# SOURCE TEXT:
——————————

HOLLYWOOD’UN SON FİLMİ: 7 EKİM FİLİSTİN SOYKIRIMI
7 Ekim 2023 sabahı Batı dünyasının haber bültenlerinin bir bütün olarak yeknesak şekilde terörist HAMAS ordusunun İsrail'e saldırarak bebek, sivil demeden katlettiğini İsrail'in bu saldırıları yapanları yeryüzünden silmesi gerektiğini anlattığı haberlerle uyandık. "Terörist" HAMAS, 7 Ekim'de İsrail'e saldırarak, orada "bebeklerin boğazını kesmişti." Tam 40 bebeğin… Bu haber, kıta Avrupa'sının ve ABD medyasının tamamında belki günlerce manşet olarak verilmişti. Aynı şekilde "kadınlara tecavüz etmiş, bir sürü sivilin kafasını da kesmişti."
Bu gerçekliği dahi olmayan tamamen masa başında inşa edilmiş haberlerle ilk mağduriyet algısı oluşturularak istenilen soykırım senaryosunun ilk düğümü atılmıştı. Bu yaşanılan olayların bir senaryoya dönüştürülerek, soykırıma götürülme sürecini biz daha önce Hollywood sinemasında - Holokost - Yahudi düşmanlığı ve soykırımı dikkate alınarak çekilen film ve dizilerde izlemiştik.

——————————

# DATA LINES:

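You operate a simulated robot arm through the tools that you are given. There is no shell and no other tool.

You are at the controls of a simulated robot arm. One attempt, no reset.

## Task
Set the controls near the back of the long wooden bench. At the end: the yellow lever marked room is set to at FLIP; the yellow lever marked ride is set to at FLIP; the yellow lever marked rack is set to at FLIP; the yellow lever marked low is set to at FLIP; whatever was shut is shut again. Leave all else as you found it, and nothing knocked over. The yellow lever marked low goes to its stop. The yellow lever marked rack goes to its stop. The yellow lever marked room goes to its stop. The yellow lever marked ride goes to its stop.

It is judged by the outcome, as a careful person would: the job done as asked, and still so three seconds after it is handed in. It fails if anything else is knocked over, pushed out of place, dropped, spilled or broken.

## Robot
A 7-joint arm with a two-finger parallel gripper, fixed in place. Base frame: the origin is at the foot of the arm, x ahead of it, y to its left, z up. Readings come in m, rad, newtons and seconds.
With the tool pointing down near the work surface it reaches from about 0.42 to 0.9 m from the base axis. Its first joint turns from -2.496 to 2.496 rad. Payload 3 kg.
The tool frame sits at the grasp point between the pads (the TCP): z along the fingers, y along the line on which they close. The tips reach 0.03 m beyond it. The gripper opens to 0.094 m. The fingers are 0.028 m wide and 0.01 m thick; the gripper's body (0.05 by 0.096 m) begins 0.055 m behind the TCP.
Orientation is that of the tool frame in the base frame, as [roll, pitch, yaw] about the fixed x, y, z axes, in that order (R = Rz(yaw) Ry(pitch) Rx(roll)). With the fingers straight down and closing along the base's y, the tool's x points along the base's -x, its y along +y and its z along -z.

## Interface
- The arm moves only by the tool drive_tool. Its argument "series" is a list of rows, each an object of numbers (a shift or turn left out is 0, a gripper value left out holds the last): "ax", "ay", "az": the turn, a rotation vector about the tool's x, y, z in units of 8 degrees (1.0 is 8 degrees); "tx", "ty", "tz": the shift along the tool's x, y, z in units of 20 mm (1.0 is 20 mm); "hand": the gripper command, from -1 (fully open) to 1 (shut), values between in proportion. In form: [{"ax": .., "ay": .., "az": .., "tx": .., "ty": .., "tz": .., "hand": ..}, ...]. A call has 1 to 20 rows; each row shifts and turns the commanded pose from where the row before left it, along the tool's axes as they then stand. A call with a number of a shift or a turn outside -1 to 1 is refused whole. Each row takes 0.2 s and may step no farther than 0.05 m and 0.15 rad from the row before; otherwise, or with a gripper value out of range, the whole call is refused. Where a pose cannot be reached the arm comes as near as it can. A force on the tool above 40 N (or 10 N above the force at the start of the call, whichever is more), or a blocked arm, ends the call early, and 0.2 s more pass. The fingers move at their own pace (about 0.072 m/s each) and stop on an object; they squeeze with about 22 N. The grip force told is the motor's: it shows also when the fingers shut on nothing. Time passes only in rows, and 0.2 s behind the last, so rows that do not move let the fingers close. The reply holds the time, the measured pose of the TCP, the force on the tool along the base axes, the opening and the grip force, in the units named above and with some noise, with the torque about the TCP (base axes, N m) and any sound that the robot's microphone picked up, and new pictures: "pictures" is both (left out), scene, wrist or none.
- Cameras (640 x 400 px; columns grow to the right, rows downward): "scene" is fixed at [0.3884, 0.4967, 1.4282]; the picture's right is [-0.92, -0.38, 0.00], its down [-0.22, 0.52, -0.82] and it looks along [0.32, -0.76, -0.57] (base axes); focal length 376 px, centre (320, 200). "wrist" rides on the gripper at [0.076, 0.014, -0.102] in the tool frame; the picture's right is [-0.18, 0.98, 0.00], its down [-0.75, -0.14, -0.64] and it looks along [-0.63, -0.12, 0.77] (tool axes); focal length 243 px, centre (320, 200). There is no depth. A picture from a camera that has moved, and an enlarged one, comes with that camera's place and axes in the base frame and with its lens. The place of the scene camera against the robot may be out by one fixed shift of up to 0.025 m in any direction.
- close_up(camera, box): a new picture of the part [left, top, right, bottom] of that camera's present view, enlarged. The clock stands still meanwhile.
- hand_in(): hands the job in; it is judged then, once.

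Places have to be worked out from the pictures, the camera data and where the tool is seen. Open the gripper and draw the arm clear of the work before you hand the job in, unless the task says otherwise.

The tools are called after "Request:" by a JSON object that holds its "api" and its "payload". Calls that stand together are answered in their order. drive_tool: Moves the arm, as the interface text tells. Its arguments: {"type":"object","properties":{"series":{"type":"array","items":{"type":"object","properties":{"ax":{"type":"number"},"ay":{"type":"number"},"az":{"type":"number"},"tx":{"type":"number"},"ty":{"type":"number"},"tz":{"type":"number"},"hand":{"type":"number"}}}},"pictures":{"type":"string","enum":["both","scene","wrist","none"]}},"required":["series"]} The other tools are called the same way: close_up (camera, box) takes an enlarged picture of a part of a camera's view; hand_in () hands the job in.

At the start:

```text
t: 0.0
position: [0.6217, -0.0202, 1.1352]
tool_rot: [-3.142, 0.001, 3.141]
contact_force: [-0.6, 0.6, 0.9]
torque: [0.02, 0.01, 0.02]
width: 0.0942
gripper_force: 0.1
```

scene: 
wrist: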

——————————

# REQUIRED WORK:
[a] Retype the section of the source text that opens with "Bu gerçekliği dahi" and closes with "ve dizilerde izlemiştik.".
[b] Your answer continues the source text from its final sentence.

# ANSWERS FOR THE EXERCISE:
[a]
Bu gerçekliği dahi olmayan tamamen masa başında inşa edilmiş haberlerle ilk mağduriyet algısı oluşturularak istenilen soykırım senaryosunun ilk düğümü atılmıştı. Bu yaşanılan olayların bir senaryoya dönüştürülerek, soykırıma götürülme sürecini biz daha önce Hollywood sinemasında - Holokost - Yahudi düşmanlığı ve soykırımı dikkate alınarak çekilen film ve dizilerde izlemiştik.

[b]
Şimdi ise Yahudilerin yaşadığını iddia ettikleri soykırımın aynısını Filistin'de bu defa Filistin halkına gerçek olarak yaşatıyorlar. Filistin halkının, sığındığı her yeri bombaladıkları yetmezmiş gibi hastaneleri ve yoğun bakım servislerini dahi bombalayarak savaş suçunu bile tüm dünyanın gözleri önünde işleyebilmelilerdi. Çünkü onlar "mağdur ve mazlum" olan, haklı olan İsrail Terör Devletiydi! Film böyle devam ediyor… Tüm dünya olarak izliyoruz!
Bütün bilgi kaynaklarını, İsrail Terör Devletinden alan batı dünyasının, dili, anlatısı, retoriği ve anlatmak istediği olay bir film senaryosu gibi 7 Ekim tarihinden itibaren her an gözlerimizin önünde oynatılıyor. İsrail'in oynadığı, Amerika'nın çektiği bu filmin ismi: "7 Ekim Filistin Soykırımı." Bu filmin aynısı daha önce de Yahudiler, tarihte kendi dramlarını çekmek ve kendilerini "kurban" rolünde göstermek için kullanmışlardı. Kendi yaşadıklarını varsaydıkları dramı ve trajedinin aynısını bugün Filistin halkına, insanlık onurunu da yerler altına sererek birebir yaşatıyorlar.
Filistinlileri "insandışılaştırma"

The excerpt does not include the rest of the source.